The prevalence of smoking in the U.S. is currently tied for the all-time low in Gallup trends dating from 1944, after a long, slow decline in smoking rates since the 1970s. Currently, 20% of adults say they smoked a cigarette “in the past week,” down from 22% last year but matching the 2009 level.
Gallup recorded the sharpest decline in smoking between the early 1970s and late 1980s, with the rate dropping roughly 15 percentage points during this period.

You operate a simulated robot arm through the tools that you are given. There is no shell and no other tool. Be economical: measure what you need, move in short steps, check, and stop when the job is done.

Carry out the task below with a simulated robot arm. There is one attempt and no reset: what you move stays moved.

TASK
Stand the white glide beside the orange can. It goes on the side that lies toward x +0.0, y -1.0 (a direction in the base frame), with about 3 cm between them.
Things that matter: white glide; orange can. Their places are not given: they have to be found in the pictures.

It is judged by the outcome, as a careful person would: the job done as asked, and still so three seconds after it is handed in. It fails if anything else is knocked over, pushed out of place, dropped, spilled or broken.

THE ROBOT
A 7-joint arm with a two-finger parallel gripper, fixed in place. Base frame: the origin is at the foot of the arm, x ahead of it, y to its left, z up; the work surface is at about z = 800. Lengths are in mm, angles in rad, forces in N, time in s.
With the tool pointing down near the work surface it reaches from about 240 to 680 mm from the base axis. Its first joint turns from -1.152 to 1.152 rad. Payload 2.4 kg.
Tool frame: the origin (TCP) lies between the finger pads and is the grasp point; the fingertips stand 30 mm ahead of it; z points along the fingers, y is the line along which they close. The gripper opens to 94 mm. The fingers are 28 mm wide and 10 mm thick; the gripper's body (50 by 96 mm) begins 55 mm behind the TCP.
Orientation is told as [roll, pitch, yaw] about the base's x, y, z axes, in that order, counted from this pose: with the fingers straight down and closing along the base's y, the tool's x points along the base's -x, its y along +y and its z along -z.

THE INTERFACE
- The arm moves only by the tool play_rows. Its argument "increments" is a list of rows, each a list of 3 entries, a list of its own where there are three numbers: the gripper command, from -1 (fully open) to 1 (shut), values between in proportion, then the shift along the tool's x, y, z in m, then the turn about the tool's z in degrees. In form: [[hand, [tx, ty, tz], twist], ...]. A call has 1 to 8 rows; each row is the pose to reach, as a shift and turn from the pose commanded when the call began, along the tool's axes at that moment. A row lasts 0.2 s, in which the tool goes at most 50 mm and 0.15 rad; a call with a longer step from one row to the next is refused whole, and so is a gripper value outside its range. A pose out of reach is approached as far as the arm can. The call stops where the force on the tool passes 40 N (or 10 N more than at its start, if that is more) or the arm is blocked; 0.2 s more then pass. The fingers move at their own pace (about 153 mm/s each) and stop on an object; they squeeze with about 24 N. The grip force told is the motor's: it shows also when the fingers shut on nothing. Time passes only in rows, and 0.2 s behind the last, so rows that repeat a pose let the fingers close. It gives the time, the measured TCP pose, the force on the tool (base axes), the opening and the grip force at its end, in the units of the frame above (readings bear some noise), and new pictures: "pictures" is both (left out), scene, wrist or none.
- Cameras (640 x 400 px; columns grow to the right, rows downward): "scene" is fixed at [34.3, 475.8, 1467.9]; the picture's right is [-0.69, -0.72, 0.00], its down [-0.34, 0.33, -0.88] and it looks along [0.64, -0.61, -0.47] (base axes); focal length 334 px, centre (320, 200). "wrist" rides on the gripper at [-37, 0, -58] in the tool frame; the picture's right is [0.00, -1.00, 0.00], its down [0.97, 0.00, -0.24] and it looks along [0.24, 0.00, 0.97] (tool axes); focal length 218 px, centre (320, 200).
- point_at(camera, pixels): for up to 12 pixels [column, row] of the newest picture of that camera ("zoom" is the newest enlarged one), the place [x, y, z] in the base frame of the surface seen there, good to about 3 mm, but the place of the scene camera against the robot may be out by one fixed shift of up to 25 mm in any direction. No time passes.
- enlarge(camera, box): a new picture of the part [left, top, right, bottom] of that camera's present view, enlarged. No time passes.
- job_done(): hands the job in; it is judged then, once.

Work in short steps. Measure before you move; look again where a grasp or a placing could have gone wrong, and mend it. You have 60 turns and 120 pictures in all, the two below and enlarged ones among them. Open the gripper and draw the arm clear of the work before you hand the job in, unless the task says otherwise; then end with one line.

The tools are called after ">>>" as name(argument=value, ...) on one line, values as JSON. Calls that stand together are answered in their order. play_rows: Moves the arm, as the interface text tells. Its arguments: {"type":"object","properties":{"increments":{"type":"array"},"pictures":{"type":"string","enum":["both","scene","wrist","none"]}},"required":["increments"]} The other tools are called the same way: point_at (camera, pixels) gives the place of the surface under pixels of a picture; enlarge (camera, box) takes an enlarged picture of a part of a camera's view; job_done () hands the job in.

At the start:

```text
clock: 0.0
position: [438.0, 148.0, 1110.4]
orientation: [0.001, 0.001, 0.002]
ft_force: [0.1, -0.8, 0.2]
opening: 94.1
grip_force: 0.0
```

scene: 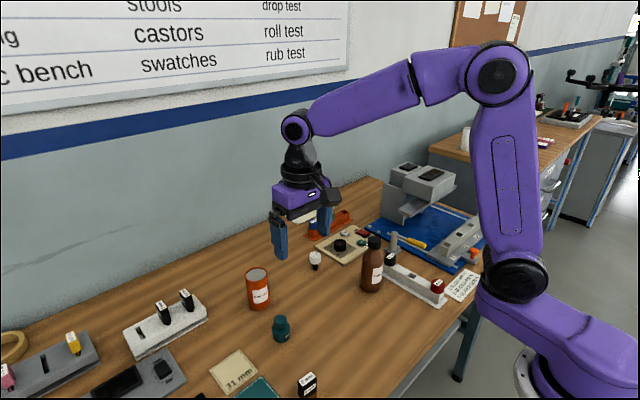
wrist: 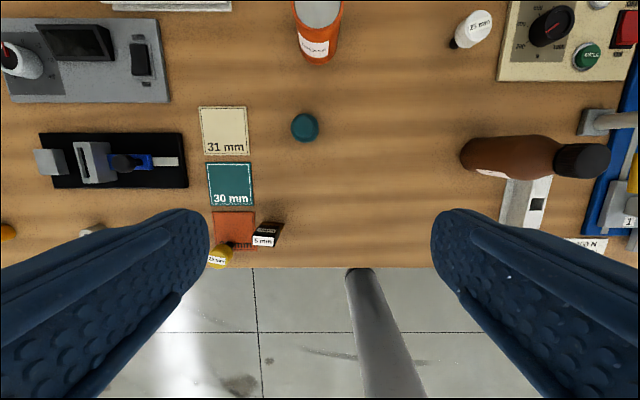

Smoking leveled off at about 25% for much of the 1990s, but has since descended slowly, if unevenly, to 20%. The latest results are from Gallup’s annual Consumption Habits poll, conducted July 9-12, and are in line with the smoking rate the Gallup-Healthways Well-Being Index finds in daily surveys of Americans.
According to an analysis of Gallup trends since 2001 — combining data from Gallup’s Consumption Habits polls into three periods, 2001-2005, 2006-2010, and 2011-2012 — the most recent decline in smoking has not occurred across the board, but is seen mainly among certain groups. Smoking rates have fallen particularly sharply among young adults — those 18 to 29 — as well as among college non-graduates and those living in the East and West.
Great news as I am reminded what my parents told me over fifty years ago.
Smoking is a dirty, nasty habit – don’t ever start because it will be hard to quit.
Face it smoking is “unhealthy” and “addictive” behavior.
In the next decades, let’s hope the numbers of Americans who smoke drop even further.